Nativity Facade-first completed facade.

The first part of the basilica we came upon was the Nativity facade.  It was the first one completed and is the only facade reflecting Gaudi’s true style.  As you can see it’s extremely busy, ornate, and strange looking.  It does not look like your typical European church!  This facade has several scenes depicting the birth of Jesus and  his early life.  There are also the Passion facade depicting the crucifixion of Jesus, and the Glory facade which will represent his resurrection.  Each facade looks extremely different from the other.  The Sagrada Familia has towers upon towers and even has mosaic fruit sculptures adorning it.

Right now the entrance is through the Passion Facade.  When you round the corner and see this compared to the Nativity Facade, it is extremely different.  This side is much more stark and austere.  The figures are sculpted in a very geometric style, it lends itself very well to the feelings of despair that accompany the death of Christ.  These sculptures were not designed by Gaudi but by Josep Maria  Subriachs.  Though Gaudi did leave detailed plans for future architects since he knew he would not live to see the cathedral completed.

Passion Facade.

Walking through the doors to enter the building.

When you enter the Sagrada Familia, the interior can really take your breath away.  It was designed to look like a forest.  The columns branch out like trees and the ceiling is covered in what is designed to look like palm fronds. Gaudi was a lover of nature and this is another way you can see his love reflected in his work.  The other really striking part of the interior is the array of colors reflecting through all the stained glass.

Even little girl was amazed the beautiful ceiling and surroundings!

View of the elaborate and gorgeous ceiling.
Light reflecting from the stained glass.
View of three windows, one of which is still incomplete.
View down the nave from what will become the main entrance when the Glory facade is completed.
Loving our time wandering the cathedral.
Forrest of columns.
Another view of the ceiling.

After spending easily over an hour just in the nave the audio guide led us back out to the Nativity facade.  You could spend hours staring at it and examining all the intricate details.  There is a mosaic “tree of life” in the center covered in doves.  Many say this facade looks as if it is melting.

Model of what the completed cathedral will look like.

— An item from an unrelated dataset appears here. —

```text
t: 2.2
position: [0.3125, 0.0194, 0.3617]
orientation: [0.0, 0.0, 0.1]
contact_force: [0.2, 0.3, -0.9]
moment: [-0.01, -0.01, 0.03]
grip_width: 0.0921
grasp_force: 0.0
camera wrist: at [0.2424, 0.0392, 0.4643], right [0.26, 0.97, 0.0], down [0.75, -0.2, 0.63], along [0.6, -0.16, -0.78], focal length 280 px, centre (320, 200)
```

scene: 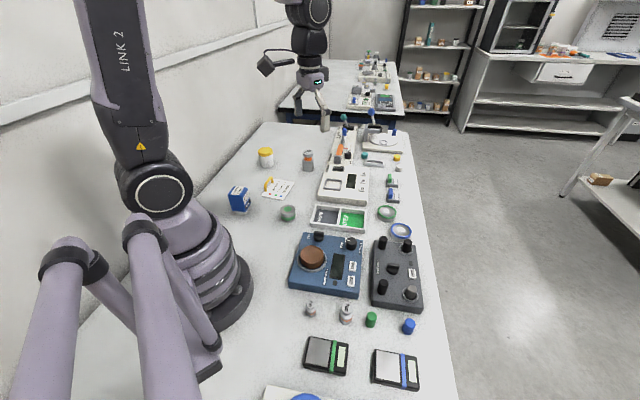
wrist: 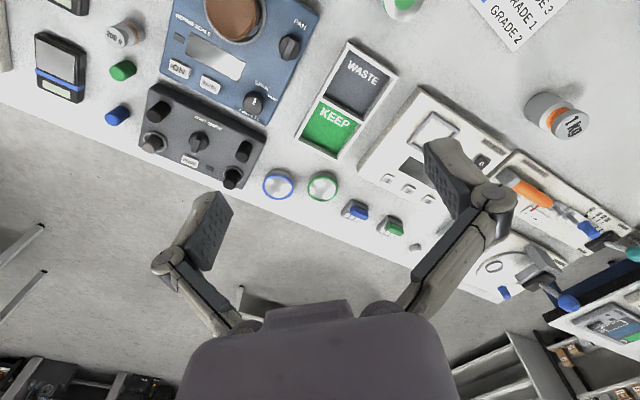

Turtle carved into the base of a column.
Somebody had a great time on the tour!

The final area we toured was the museum underneath the cathedral.  There were original drawings by Gaudi, views into the workshop, videos about the construction, photos of the cathedral through various stages of construction, etc.  We throughly enjoyed our day at the basilica.  We spent much longer there than we had planned for.  It really is an amazing sight to see and probably my favorite church that I have visited.  Pictures can not do it justice, and it is so different than any other church you will see in Europe.  If you ever go to Barcelona this is definitely a “must!”